The court concluded that MECU was either a “nonpublic forum” (government property that wasn’t generally open to the public for free speech) or a “limited public forum” (government property that was limited to speech by particular classes of speakers or on particular topics). But even in such fora, the government can’t discriminate based on viewpoint, and the court concluded that here such viewpoint discrimination was likely happening:
[T]he City Defendants invoked controversial, inflammatory speech by rally speakers, as well as plaintiff’s alleged support of the attack on the Capitol, as grounds for cancellation of plaintiff’s event. This is suggestive of viewpoint discrimination.
At length, the [City Defendants’] Opposition recounts the history of “incendiary and hateful rhetoric” of [St. Michael’s CEO Michael] Voris, [political strategist Steve] Bannon, and [Milo] Yiannopoulos. Perhaps to show plaintiff’s “propensity for disruption,” the Opposition also describes plaintiff’s position as an “active propagandist for the claim that the November 2020 Presidential Election was stolen from Donald Trump,” chronicling statements by Voris “glorif[ying] the January 6 “Capitol insurrectionists.” And, [the Mayor’s Chief of Staff Michael] Huber averred in his Declaration that Bannon and other intended speakers “support[ed] the January 6 attack on the Capitol….” Voris subsequently testified that in August 2021, when he spoke to [Baltimore City Solicitor James] Shea about the City’s decision, Shea claimed that St. Michael’s had “ties” to the January 6 attack on the Capitol.

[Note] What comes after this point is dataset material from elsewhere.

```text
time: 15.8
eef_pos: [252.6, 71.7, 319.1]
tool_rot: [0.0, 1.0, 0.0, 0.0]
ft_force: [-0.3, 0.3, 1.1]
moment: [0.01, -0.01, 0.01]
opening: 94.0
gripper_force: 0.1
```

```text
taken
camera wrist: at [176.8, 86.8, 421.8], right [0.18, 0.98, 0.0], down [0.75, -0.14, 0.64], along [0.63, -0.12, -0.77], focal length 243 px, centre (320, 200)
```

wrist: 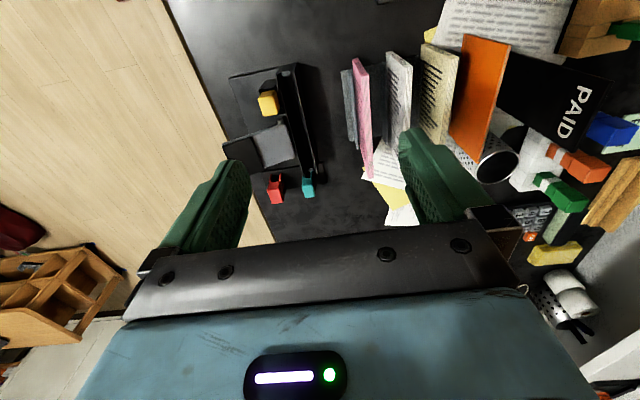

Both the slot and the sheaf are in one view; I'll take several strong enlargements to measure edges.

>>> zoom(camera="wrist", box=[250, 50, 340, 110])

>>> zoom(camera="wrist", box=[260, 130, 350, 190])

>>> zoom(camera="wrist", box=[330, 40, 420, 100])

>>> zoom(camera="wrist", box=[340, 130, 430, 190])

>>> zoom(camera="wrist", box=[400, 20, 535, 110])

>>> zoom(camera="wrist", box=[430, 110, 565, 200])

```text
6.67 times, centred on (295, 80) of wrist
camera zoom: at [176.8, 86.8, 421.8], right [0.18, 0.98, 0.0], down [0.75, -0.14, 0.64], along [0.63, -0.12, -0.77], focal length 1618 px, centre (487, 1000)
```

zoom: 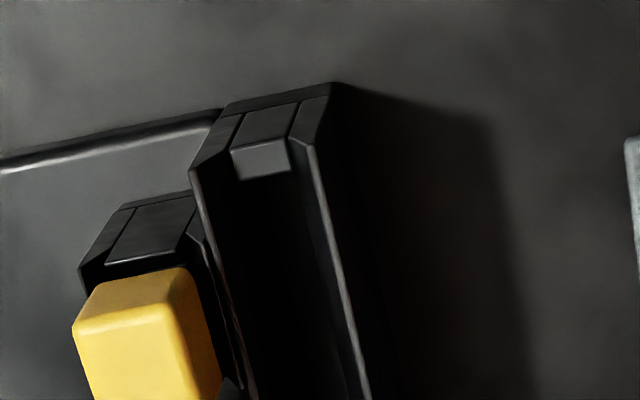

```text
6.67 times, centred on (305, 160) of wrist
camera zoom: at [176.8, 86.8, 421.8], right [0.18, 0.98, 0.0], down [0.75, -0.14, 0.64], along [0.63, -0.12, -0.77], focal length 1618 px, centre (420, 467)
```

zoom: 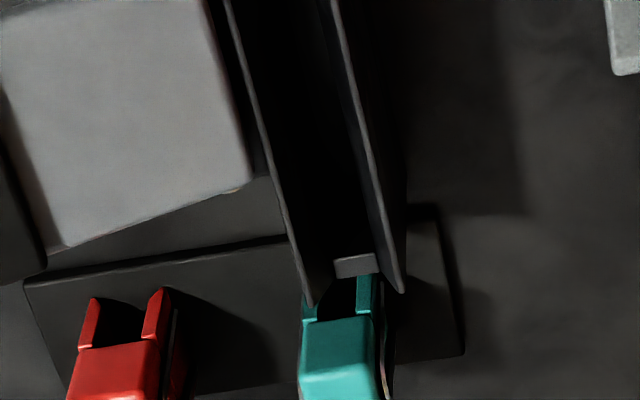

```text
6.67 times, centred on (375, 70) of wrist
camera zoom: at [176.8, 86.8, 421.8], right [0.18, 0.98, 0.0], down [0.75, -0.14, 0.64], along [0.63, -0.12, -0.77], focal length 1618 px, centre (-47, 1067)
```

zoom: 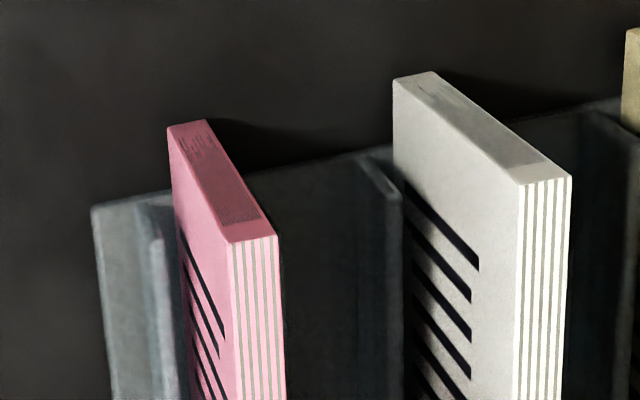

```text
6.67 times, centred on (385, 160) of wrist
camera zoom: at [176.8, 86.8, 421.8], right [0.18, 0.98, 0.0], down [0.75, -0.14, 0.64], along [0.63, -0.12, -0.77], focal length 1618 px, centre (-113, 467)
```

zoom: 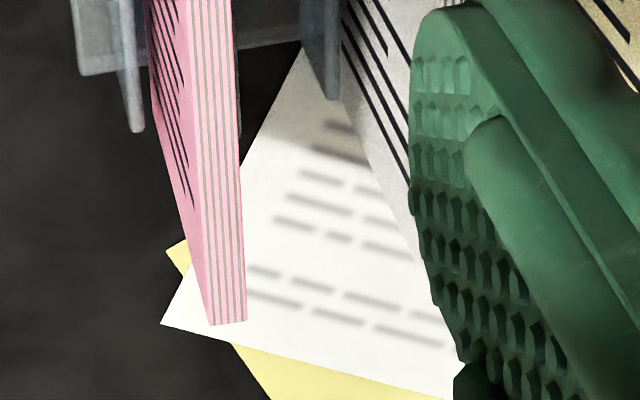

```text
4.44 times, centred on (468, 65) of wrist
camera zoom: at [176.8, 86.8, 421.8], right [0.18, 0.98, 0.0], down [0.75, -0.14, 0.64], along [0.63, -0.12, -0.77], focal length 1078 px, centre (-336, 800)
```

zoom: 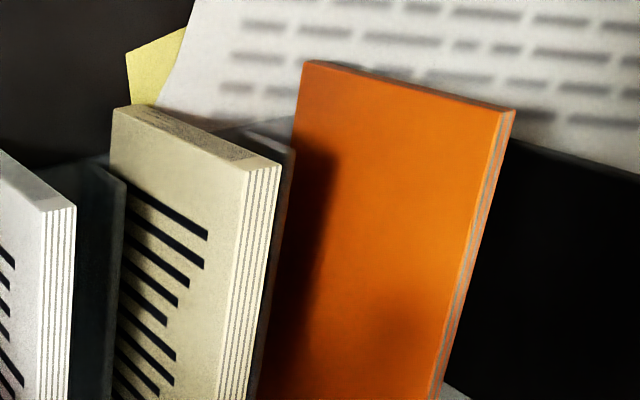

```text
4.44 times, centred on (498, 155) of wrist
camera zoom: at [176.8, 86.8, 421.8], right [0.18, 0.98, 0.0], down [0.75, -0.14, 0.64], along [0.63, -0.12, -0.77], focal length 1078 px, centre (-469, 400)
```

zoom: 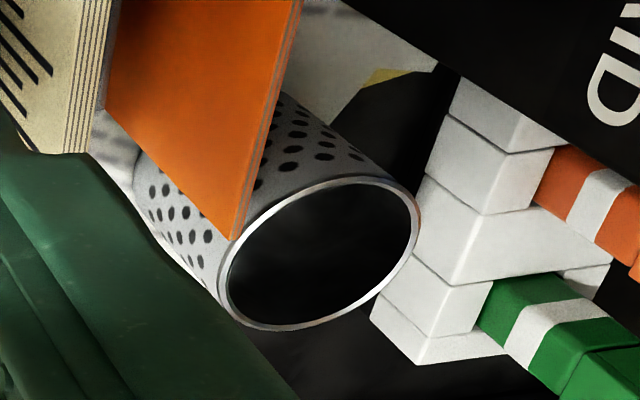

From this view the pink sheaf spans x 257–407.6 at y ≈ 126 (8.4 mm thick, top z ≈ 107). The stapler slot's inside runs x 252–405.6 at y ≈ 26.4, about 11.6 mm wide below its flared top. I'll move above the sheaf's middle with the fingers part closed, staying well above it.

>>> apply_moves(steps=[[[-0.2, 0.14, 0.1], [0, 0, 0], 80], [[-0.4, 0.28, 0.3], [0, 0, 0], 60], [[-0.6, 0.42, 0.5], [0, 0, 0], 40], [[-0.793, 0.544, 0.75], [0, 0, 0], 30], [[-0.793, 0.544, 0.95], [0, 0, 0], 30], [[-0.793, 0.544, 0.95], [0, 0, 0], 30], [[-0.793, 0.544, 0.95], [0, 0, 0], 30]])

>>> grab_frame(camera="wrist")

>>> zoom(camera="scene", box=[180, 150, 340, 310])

The court concluded that Baltimore’s actions involved “unfettered discretion,” which tends to lead to viewpoint discrimination:
“The Supreme Court has long held that the government violates the First Amendment when it gives a public official unbounded discretion to decide which speakers may access a traditional public forum.” “[T]he danger of censorship and of abridgment of our precious First Amendment freedoms is too great where officials have unbridled discretion over a forum’s use.” …
“First, [unbridled discretion’s] existence, ‘coupled with the power of prior restraint, intimidates parties into censoring their own speech, even if the discretion and power are never actually abused.'” “Second, ‘the absence of express standards’ renders it difficult to differentiate between a legitimate denial of access and an ‘illegitimate abuse of censorial power.'”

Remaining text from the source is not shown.